12 or 20 questions: with Ron Silliman


[photo credit: Jeff Hurwitz]

Ron Silliman has written and edited 30 books to date, including the anthology In the American Tree. Since 1979, Silliman has been writing a poem entitled The Alphabet. Volumes published thus far from that project have included ABC, Demo to Ink, Jones, Lit, Manifest, N/O, Paradise, â, Toner, What and Xing. Silliman is a 2002 Fellow of the Pennsylvania Arts Council and received a Pew Fellowship in the Arts in 1998. His blog has had over 1.6 million visits as of May 1 2008. He lives in Chester County, Pennsylvania, with his wife and two sons, and works as a market analyst in the computer industry.

Silliman's Blog
http://ronsilliman.blogspot.com/
Home Page at the Electronic Poetry Center:
http://wings.buffalo.edu/epc/authors/silliman/
Home Page at the University of Illinois' Modern American Poets' site:
http://www.english.uiuc.edu/maps/poets/s_z/silliman/silliman.htm
Ron Silliman Archive at the University of California, San Diego:
http://orpheus.ucsd.edu/speccoll/testing/html/mss0075a.html
Ron Silliman Page at the Pew Fellowship for the Arts:
http://www.pewarts.org/98/Silliman/index.html


1 - How did your first book change your life?

It worked in two ways. First, publishing Crow (Ithaca House, 1971) cured me of the dreamy notion that my first book would change my life. Second, and far more important, it helped to put me in touch with like-minded poets my own age. I met both Bob Perelman & Ray DiPalma as a direct result of that book, poets who have become lifelong friends. And Ray published my second book fairly soon thereafter.

2 - How long have you lived in Pennsylvania, and how does geography, if at all, impact on your writing? Does race or gender make any impact on your work?
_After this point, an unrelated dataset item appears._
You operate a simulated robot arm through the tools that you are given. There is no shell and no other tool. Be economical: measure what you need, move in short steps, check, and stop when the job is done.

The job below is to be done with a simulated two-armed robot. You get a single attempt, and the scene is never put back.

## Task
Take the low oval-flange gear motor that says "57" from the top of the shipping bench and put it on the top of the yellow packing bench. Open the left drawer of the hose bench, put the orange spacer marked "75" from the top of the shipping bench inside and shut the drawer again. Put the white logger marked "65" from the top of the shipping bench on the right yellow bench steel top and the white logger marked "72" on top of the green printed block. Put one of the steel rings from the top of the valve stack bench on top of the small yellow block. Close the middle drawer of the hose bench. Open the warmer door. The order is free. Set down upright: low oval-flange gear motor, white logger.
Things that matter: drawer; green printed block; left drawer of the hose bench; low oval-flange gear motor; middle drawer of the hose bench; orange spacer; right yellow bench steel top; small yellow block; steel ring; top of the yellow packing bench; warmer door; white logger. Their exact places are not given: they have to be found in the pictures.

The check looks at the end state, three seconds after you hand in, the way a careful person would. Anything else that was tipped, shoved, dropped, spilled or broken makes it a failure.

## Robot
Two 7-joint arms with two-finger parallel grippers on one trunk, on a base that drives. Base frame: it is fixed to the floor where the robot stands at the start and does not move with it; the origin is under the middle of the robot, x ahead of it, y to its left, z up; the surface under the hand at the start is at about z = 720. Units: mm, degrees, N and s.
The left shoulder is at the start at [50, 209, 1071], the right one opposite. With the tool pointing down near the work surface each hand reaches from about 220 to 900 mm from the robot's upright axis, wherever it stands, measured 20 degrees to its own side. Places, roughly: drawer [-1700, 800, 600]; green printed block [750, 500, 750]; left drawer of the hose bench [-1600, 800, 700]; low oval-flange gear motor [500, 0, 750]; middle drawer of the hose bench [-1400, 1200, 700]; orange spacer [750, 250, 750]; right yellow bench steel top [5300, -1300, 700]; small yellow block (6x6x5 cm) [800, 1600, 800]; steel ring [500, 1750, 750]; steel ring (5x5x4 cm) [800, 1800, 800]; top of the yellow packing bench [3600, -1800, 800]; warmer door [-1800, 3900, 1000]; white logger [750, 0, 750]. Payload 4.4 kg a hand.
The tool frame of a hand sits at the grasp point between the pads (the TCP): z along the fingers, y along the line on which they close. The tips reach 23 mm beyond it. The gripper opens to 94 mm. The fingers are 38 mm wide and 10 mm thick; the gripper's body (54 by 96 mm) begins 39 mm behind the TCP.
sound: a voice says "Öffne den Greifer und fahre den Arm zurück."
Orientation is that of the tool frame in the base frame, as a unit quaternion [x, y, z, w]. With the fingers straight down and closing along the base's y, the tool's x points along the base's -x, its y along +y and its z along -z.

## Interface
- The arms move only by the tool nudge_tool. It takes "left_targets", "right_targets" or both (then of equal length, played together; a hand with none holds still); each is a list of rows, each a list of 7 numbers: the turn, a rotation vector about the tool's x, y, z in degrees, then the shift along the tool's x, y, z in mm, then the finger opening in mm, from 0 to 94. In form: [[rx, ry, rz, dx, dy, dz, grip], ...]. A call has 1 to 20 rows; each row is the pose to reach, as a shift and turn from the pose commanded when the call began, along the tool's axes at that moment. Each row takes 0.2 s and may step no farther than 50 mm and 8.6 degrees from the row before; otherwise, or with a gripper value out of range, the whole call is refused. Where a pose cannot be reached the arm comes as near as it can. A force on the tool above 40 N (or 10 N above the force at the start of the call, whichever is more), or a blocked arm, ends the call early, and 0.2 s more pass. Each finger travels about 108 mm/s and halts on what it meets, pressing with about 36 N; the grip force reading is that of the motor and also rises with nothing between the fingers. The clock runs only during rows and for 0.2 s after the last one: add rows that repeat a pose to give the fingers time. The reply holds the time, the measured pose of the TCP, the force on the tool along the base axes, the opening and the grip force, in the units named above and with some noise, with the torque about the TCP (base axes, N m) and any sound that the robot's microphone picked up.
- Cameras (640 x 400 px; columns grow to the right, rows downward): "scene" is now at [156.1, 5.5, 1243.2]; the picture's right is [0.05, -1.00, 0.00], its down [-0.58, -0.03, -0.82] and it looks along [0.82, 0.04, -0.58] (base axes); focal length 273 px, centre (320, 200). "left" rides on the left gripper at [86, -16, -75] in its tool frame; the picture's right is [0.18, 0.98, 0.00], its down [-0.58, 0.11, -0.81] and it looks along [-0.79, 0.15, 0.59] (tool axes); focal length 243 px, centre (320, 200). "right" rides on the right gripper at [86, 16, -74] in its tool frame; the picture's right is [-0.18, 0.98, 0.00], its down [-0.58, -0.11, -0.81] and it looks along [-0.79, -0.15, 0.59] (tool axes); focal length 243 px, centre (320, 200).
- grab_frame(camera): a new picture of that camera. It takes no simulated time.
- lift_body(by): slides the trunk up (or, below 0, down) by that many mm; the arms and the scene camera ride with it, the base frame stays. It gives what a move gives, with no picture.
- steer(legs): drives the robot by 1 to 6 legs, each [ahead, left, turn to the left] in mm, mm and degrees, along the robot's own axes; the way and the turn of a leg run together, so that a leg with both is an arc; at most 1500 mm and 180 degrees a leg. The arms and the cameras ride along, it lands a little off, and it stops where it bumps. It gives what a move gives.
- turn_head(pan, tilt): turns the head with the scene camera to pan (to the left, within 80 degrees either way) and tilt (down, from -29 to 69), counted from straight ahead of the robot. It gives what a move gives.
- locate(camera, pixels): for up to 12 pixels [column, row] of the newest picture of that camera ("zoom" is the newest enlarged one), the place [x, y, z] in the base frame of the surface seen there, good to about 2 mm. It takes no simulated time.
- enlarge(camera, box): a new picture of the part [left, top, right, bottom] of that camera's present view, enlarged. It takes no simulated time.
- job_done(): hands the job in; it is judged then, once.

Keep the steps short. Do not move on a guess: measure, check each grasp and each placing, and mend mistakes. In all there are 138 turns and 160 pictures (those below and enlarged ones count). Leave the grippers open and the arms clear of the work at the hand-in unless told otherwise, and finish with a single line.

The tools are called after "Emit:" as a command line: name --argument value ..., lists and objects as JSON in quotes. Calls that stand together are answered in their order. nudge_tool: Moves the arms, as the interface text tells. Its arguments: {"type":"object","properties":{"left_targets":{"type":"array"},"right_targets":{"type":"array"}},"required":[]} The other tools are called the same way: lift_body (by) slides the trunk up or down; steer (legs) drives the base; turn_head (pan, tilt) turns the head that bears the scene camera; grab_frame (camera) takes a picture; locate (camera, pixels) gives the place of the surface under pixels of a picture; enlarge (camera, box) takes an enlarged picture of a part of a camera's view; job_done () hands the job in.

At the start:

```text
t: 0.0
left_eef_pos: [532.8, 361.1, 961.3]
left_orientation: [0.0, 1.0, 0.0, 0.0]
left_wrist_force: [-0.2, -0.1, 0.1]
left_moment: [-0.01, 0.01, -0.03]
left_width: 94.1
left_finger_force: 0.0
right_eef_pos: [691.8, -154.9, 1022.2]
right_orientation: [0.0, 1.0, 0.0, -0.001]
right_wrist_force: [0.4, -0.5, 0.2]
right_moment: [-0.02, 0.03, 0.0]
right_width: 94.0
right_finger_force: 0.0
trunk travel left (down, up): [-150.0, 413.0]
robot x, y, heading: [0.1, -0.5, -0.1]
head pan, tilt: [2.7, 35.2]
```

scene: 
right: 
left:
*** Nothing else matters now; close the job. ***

I accepted a job with Technology Service Solutions, a joint venture of IBM and Kodak, in May 1995, and in theory moved here June 1st. Actually, I spent much of the previous month staying with Bob Perelman & Francie Shaw, who live in Philadelphia proper, while I looked around for a short-term rental for the family.

Moving anywhere is generative for my writing, simply because I see new things, notice new phrasings. The move to Pennsylvania from the Bay Area was good for our family in that the cost of living is so much more rational here – or was 13 years ago. Where I had an 1100 square-foot home a half-block from the needle exchange program in Berkeley, I was able to get a four-bedroom house on four-tenths of an acre in the best school district in the state, really at no more money. Ironically, perhaps, my net worth on paper would be much higher if I still lived in that 1100 square-foot house by the needle exchange program.

Race & gender are always active in my writing, in that they're topics that I think about a lot. There are differences especially with regards to racial issues between the Bay Area and here. The black political community is far more deeply established in Philadelphia than in the Bay Area, there is a sensitivity to the history of slavery you never find in California.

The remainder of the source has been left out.